El escritor supo abrirse camino primero en España con la traducción de su obra a cargo de Marian Ochoa de Eribe para la editorial Impedimenta, y ha comenzado a resonar por nuestras tierras, cada vez con mayor insistencia, desde hace unos pocos años. Candidato al Nobel, admirador de García Márquez, Cortázar y, particularmente, del “Informe sobre ciegos” de Sábato, Cărtărescu da a luz, con el autobiográfico El ojo castaño de nuestro amor, a un libro de textos personalísimos, vigoroso, cargado de búsquedas y recuerdos, de postulaciones y anhelos, de apologías y rechazos.
Escindido entre la fiereza del régimen comunista, que sojuzgó Rumania hasta 1989, y las posteriores calamidades del libre mercado capitalista, una pregunta –en verdad, clave para cualquier escritor, asegura Cărtărescu– atraviesa las cavilaciones de este novelista y crítico: cómo hacerse de un nombre. Su caso, sostiene, resulta particularmente dificultoso. En primer lugar, debido a la ambigüedad genérica, específica de su nombre. A pesar de que “Mircea” termine en la vocal “a”, frecuentemente femenina, en este término en concreto designa al masculino, y, por otra parte, su apellido desciende, en verdad, de la lengua eslava.

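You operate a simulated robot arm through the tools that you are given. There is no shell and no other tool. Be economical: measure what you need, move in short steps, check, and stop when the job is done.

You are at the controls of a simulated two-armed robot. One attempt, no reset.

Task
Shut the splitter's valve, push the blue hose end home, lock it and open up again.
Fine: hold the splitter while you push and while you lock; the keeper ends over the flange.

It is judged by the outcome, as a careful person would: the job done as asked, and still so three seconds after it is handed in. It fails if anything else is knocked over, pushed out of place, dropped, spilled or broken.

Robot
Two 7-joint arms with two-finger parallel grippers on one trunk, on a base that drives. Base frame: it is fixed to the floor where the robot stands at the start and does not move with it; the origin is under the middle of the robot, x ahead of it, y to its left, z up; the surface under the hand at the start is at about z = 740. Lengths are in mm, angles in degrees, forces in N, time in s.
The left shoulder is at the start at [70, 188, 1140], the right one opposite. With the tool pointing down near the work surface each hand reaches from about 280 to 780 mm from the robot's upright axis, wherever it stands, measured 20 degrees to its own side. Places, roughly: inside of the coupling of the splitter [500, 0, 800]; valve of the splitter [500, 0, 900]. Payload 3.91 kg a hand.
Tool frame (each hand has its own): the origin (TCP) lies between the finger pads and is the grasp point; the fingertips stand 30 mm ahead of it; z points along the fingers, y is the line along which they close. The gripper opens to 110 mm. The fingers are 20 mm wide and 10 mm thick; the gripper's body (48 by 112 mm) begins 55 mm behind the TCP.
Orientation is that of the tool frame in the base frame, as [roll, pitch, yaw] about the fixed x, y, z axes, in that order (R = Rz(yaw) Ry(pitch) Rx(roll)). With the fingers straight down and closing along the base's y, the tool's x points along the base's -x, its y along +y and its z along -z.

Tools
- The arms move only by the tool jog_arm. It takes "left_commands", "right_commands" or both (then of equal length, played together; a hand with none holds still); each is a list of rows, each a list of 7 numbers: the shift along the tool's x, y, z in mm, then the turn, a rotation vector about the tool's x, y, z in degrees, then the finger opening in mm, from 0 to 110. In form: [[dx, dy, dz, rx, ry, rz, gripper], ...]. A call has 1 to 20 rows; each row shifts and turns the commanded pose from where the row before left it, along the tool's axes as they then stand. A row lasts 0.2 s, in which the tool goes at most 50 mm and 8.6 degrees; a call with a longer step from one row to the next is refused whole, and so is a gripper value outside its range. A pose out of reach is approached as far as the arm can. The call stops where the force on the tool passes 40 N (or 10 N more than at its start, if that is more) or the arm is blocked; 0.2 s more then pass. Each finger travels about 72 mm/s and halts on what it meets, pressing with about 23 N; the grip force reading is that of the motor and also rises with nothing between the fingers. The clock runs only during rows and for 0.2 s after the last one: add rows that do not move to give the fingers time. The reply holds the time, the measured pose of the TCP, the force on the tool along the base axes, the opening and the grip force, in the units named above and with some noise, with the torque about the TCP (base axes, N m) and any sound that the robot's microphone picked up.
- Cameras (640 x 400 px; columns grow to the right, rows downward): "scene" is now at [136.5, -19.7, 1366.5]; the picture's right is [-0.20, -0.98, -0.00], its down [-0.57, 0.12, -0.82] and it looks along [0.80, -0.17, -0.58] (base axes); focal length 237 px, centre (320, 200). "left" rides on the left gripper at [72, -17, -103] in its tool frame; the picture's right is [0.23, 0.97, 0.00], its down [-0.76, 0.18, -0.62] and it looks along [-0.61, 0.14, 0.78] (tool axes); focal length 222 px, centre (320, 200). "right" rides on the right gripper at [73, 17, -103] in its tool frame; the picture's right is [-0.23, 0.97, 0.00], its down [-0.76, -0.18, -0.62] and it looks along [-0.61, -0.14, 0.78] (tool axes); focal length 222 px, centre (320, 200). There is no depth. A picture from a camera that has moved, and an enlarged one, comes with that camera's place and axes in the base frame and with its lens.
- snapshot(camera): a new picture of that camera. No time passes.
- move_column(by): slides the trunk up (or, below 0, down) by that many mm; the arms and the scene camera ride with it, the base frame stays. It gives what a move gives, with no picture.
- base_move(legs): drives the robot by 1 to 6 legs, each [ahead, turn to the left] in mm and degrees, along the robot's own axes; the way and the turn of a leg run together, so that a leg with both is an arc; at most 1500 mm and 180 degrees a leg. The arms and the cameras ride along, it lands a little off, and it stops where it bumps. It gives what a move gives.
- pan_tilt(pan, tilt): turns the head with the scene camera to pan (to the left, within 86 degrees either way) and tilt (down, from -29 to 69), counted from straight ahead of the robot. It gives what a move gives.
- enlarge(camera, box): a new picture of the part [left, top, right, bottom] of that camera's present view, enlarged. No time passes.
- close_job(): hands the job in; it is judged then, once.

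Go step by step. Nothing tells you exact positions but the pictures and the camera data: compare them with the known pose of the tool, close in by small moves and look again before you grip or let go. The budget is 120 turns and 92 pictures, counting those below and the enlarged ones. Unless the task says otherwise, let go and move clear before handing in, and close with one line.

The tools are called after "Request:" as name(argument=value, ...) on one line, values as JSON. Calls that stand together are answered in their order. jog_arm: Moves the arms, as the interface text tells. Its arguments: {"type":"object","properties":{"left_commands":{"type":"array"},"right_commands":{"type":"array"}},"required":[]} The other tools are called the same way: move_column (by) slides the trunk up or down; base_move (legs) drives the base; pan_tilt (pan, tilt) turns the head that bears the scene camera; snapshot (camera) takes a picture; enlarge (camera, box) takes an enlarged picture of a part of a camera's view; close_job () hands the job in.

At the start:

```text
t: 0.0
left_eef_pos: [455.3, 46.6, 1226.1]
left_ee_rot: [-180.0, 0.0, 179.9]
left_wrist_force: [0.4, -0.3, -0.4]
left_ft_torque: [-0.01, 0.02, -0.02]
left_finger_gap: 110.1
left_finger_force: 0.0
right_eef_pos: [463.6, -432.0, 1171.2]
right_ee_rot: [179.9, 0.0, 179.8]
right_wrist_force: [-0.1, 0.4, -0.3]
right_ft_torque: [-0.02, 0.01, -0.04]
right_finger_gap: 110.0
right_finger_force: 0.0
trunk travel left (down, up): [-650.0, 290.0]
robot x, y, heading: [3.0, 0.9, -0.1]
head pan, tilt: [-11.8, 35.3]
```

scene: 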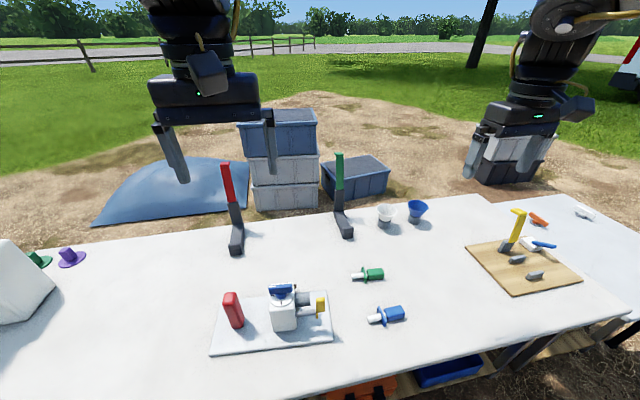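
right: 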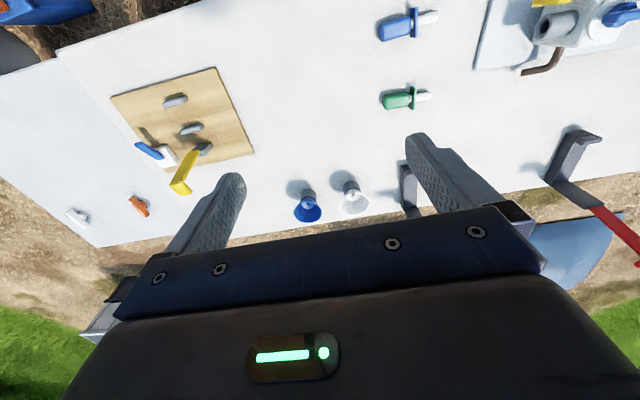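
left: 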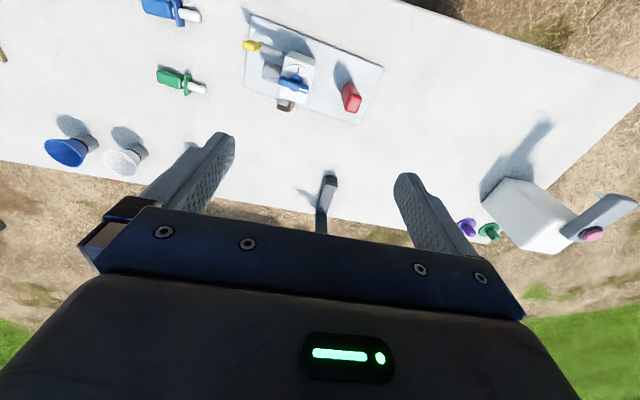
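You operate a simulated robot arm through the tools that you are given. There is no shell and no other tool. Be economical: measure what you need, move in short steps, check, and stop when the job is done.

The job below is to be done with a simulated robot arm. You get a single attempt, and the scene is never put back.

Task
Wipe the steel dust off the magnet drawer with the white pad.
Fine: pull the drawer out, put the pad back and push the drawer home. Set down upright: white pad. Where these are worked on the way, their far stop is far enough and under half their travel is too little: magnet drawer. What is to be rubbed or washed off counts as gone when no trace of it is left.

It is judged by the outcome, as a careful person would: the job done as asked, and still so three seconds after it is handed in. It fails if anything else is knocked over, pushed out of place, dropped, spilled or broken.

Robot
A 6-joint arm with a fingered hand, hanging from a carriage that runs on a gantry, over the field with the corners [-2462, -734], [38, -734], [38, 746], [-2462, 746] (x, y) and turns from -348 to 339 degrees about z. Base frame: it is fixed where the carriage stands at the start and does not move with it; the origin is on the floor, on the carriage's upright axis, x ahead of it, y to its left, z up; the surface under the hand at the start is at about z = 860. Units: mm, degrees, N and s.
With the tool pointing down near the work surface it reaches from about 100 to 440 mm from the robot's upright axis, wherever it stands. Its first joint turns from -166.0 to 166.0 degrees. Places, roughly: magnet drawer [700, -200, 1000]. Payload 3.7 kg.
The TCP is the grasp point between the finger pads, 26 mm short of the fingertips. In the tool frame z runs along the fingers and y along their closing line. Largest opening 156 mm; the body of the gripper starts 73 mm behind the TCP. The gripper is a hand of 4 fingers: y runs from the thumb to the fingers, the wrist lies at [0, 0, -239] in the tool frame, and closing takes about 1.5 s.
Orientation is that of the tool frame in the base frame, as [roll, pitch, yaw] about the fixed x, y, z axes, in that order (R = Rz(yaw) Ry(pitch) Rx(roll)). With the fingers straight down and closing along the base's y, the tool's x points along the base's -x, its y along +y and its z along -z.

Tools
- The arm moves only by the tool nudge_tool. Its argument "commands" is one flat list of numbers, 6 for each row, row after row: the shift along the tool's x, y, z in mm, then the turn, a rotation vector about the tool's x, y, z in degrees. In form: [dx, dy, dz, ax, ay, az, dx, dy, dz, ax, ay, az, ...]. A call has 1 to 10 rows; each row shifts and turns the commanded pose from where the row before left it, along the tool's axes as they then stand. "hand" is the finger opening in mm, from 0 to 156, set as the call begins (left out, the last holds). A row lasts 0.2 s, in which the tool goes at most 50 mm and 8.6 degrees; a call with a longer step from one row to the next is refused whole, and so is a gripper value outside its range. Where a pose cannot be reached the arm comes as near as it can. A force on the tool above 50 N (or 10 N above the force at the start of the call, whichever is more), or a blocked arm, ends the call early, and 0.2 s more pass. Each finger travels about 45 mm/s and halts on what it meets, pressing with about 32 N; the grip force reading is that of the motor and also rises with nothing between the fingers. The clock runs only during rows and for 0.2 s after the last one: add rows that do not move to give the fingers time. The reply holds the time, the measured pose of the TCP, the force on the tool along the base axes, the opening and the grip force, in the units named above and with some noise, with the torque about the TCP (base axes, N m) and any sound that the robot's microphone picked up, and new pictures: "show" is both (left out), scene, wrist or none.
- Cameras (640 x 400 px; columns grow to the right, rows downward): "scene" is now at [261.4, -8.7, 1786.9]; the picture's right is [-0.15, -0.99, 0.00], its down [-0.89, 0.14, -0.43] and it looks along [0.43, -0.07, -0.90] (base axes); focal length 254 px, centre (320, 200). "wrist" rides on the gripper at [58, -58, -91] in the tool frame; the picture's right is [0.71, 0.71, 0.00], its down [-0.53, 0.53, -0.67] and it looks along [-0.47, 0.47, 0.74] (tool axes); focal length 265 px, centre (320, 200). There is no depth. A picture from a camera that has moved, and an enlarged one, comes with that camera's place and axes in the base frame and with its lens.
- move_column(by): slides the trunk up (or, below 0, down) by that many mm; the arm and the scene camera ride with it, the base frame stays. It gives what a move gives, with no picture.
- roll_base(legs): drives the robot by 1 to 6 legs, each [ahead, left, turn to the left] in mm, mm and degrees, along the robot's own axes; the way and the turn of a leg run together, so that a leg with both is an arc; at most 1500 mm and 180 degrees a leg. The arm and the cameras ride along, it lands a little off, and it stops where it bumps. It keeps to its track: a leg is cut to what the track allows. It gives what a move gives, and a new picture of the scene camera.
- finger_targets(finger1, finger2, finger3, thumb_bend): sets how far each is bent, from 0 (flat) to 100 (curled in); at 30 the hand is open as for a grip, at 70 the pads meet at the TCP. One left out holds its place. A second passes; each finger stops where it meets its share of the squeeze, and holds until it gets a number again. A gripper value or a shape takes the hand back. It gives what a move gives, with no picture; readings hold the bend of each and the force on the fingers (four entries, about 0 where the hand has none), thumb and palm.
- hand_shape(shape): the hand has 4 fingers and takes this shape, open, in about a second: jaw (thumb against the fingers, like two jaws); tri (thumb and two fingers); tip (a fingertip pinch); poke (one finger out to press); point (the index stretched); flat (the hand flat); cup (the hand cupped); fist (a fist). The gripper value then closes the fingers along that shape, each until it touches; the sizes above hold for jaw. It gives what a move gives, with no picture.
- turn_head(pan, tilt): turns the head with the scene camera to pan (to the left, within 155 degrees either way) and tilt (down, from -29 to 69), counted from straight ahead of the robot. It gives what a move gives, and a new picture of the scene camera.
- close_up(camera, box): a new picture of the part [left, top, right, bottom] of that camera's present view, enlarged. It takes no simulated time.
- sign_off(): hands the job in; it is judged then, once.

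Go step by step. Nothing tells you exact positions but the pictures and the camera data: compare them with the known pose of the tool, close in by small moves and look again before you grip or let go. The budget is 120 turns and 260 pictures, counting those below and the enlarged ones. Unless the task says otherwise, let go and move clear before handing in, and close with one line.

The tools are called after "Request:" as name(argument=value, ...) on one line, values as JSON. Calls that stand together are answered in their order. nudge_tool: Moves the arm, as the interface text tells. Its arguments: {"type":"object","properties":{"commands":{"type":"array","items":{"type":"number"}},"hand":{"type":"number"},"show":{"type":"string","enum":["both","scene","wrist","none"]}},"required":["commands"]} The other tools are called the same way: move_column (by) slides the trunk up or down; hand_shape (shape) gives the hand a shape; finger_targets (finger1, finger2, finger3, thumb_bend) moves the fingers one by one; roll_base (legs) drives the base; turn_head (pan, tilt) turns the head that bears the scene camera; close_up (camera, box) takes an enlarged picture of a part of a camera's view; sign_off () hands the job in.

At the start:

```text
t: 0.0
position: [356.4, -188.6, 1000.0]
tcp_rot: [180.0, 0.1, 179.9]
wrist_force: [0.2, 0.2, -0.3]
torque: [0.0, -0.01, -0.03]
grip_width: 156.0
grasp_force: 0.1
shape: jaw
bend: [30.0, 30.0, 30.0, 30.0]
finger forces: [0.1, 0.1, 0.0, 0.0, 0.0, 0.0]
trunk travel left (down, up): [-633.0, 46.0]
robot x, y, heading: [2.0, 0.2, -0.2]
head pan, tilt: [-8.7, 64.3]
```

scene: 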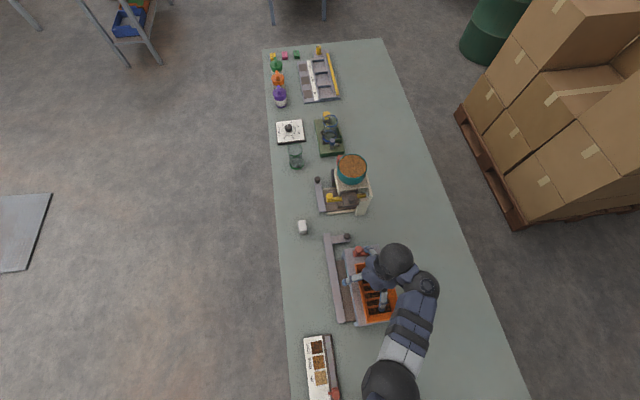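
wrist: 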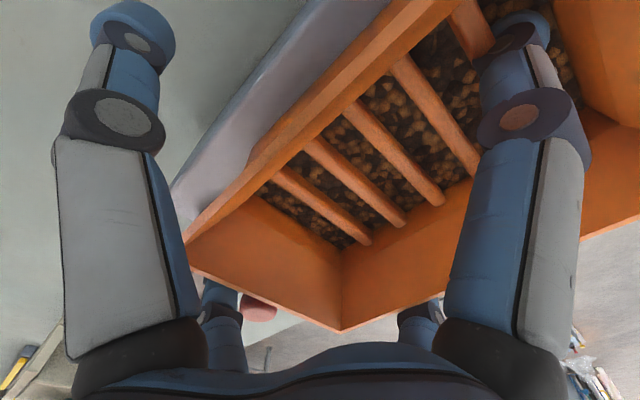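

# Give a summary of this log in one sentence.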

La primera batalla de Cărtărescu se libra, así, en el campo onomástico: debe contrarrestar los comprensibles a prioris que su nombre acarrea. Ni mujer, entonces, ni eslavo. Pero hay más: las tres cuartas partes de los apellidos rumanos, afirma, llevan la terminación -escu. ¿Cómo diferenciarse, por lo tanto, de los otros? “Aquí se plantean ya mis primeros –por el momento solo divertidos– problemas de identidad”, bromea, en “...escu”.
Esta problemática identitaria se trenza, a su vez, en un marco mucho más amplio, con la oposición entre Occidente y Oriente. A la incógnita de cómo construir un nombre autoral, se le suma otra: ¿Qué significa ser un escritor de Europa del Este? Más allá de los ostensibles contrastes entre el Este y el Oeste, Cărtărescu es enfático en un punto: antes que concentrarse en las discrepancias, habría que aferrarse al antropológico cordón umbilical que anuda el espíritu de la humanidad toda. Sólo a partir de ese encuentro podría habilitarse un saludable diálogo nutrido en las diferencias.
Sin embargo, más allá de estos artículos de posicionamientos contundentes, en los que se sopesan el valor del humanismo, del intelectual y del arte, del estado actual de la literatura y de los lectores, el yugo del comunismo y de la pobreza (“El gato muerto de la poesía de hoy”, “Una ducha no-laoidecea”, “Forever Young”, “Los años robados”) son los textos en los que se articula la percepción del autor con su kafkiana ciudad y su seno familiar los que convierten a este libro en una melancólica gema de fulgor opaco.
En un primer movimiento, Cărtărescu traza una Bucarest derruida y cenicienta, intoxicada por las chimeneas de la central térmica, de ocasos densos como el petróleo. Algo ocurre, sin embargo, durante su adolescencia. Se trata, ni más ni menos, de una acción onírica: nuestro escritor –y su obra se lo agradecerá en el futuro–, comienza a soñar. “Soñaba –escribe en “Mi Bucarest”– con fachadas con estucados, con estatuas en posturas inverosímiles, patéticas, que me tendían las manos, que se protegían de los golpes, que suplicaban... Cúpulas de latón bajo las cuales nada tenía dimensiones humanas, con inmensas aberturas redondas arriba, en el centro... Plazas desiertas bajo un sol transparente, donde, bañada en una luz amarilla, se elevaba una torre igualmente amarilla, polvorienta e incomprensible”. La Bucarest de Cărtărescu –aunque algo parecido podría decirse sobre la Rumania y el Mar Negro que discurren por estas páginas– se amalgama con los materiales del sueño y las pesadillas, de la imaginación febril, de los recuerdos materno-familiares y de las piedras de lo real (“Ada-Kaleh, Ada-Kaleh...”, “Pontus Axeinos”, “El ojo castaño de nuestro amor”, “Zaraza”).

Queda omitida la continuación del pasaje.